Mais celui qui brouille le mieux les pistes est sans aucun doute John Churchill lui-même. « Séducteur, audacieux, brave, imaginatif, Churchill se construit une carrière par son charme et à la pointe de l’épée. » Il est souriant, affable, séduit immanquablement son entourage, mais du coup avec qui est-il sincère ? Comment savoir qui se cache derrière cet homme charismatique, mais ne se livre pas ?
À 15 ans, il devient page au service du frère du roi Charles II, Jacques Stuart. Il apprend son métier d’homme de guerre dans les troupes françaises sous Vauban ou encore Turenne. À 23 ans, il semble avoir été nommé colonel par Louis XIV lui-même.
Il sert pendant près de vingt ans le futur Jacques II, qui pour le remercier de sa fidélité « allait lui accorder toutes les faveurs, l’élevant aux plus hautes fonctions militaires et diplomatiques, assurant sa progression sociale et son avancement dans la hiérarchie des rangs. » Mais dans un pays protestant, Jacques Stuart, catholique, pose un sérieux problème. Il devra s’exiler en France, emmenant dans son sillage Churchill. Est-ce pour cela que John finira par se ranger du côté de Guillaume d’Orange, facilitant son accès sur le trône d’Angleterre et poussant Jacques II à se réfugier, de nouveau, en France ?
« Churchill n’était pas, loin de là, le seul dignitaire à avoir comploté contre son roi. Mais il était sans doute, de tous les conspirateurs, le plus proche du souverain. »
Il est certain en tous les cas que sa réputation d’homme fidèle prend du plomb dans l’aile.
S’il est bien une personne envers qui on ne peut l’accuser de duperie, c’est bien envers sa femme, Sarah Jennings. Entre eux, c’est une entente qui va durer plus de quarante ans. Un mariage d’amour, assez rare à l’époque pour mériter d’être mentionné. Intelligente, indépendante, amie intime d’une des filles de Jacques II, Anne, future reine, Sarah est indéniablement l’un des facteurs de réussite de Churchill sur le début de sa carrière. Ce couple est fort et quand Anne finira par entrer en disgrâce, le duc de Marlborough la soutiendra, et tant pis pour sa propre situation.

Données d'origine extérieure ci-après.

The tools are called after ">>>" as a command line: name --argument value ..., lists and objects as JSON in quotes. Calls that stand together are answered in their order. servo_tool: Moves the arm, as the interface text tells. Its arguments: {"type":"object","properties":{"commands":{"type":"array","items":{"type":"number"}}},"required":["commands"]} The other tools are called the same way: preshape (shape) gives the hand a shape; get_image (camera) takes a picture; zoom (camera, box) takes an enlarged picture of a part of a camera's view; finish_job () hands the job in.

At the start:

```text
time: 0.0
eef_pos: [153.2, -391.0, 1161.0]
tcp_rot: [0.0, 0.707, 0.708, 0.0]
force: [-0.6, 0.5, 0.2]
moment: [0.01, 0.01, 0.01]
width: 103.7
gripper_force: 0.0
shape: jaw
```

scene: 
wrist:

Il va servir cinq souverains qui ne partageaient pas tous les mêmes points de vue, il aura donc fallu à Marlborough s’adapter. Ce grand sens de l’adaptation peut évidemment faire jaser. Opportuniste, cherchant le pouvoir, la richesse et la reconnaissance à tout prix, voici des maux dont il était facile de l’accuser et dont son aïeul, Wilson, sera également « victime ». « Plus le pouvoir de Marlborough s’étend, plus il rencontre d’opposition ; et plus sa réputation d’ambition démesurée peut prendre corps. »
Rien de nouveau sous le soleil.
Cette biographie met surtout en évidence que cet homme, qui possédait indéniablement un génie militaire — que lui reconnaîtra d’ailleurs Napoléon — se battra surtout contre ses « amis ». Que cela soit au sein de son pays ou encore avec les pays alliés à l’Angleterre contre Louis XIV. N’est-ce pas eux d’ailleurs qui signeront la paix d’Utrecht le 11 avril 1713 avec la France, mettant fin à la guerre de Succession d’Espagne en accordant à la France bien plus que Marlborough ne souhaitait laisser ?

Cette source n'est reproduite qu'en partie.